Tom Kean, senador estadual republicano de Nova Jersey, disse que a decisão demonstra o sucesso da lei que ele propôs em 2016, em companhia da senadora estadual democrata Loretta Weinberg. A medida proíbe investimento público em companhias que se envolvam em boicotes, sanções ou retirada de investimentos contra Israel.

“Nossa lei envia uma mensagem clara de que Nova Jersey não vai tolerar o antissemitismo, e não vamos apoiar financeiramente empresas que tomem Israel por alvo”, disse Kean.

Essa não foi a primeira vez que a lei foi empregada com sucesso.

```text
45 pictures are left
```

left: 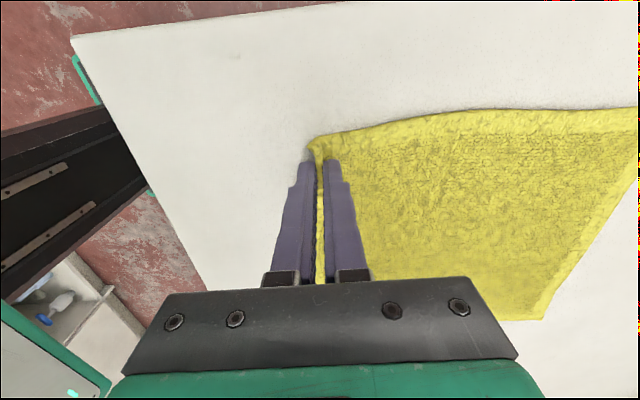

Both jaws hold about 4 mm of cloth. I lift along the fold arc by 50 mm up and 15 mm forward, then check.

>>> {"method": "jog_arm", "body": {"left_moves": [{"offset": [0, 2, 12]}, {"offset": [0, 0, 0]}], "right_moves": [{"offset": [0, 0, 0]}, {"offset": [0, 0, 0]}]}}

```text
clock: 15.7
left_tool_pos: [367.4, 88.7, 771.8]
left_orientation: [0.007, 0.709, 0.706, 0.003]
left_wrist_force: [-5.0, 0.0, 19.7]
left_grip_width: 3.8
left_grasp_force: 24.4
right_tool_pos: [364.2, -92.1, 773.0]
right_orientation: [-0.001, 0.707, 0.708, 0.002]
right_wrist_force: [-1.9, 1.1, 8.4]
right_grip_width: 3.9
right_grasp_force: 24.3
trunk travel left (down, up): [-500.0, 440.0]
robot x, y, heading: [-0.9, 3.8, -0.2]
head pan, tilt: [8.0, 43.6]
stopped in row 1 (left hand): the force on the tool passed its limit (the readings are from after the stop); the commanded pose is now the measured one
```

Em 2019, o governo de Nova Jersey anunciou que estaria proibido de investir no Airbnb porque a empresa se recusava a oferecer para locação imóveis localizados em assentamentos israelenses nos territórios ocupados. Depois de medidas semelhantes adotadas por outros estados, o Airbnb revisou suas normas.

Os líderes da Jewish Federations of New Jersey divulgaram um comunicado em que elogiam a decisão de retirar investimentos da Unilever: “Congratulamos o estado de Nova Jersey por sua decisão, que representa uma reprimenda àqueles que pretendem discriminar o Estado de Israel –aliado dos Estados Unidos e parceiro econômico vibrante de nosso estado”.

Mas Selaedin Maksut, diretor executivo do Council on American-Islamic Relations em Nova Jersey, definiu a decisão como “vergonhosa”. Ele aplaudiu a Ben & Jerry’s e disse que as acusações de antissemitismo eram uma cortina de fumaça parta desviar a atenção quanto às ações de Israel nos territórios ocupados.

“Incomoda-me profundamente que o estado de Nova Jersey tenha decidido punir ativamente residentes e empresas que boicotem países estrangeiros que participam de crimes de guerra”, ele afirmou. “Boicotes e críticas a Israel não são antissemitismo, mas sim resistência a um governo de extrema direita opressivo e institucionalmente racista. Espero que Nova Jersey reconsidere sua decisão, para não se ver apanhado do lado errado da história”.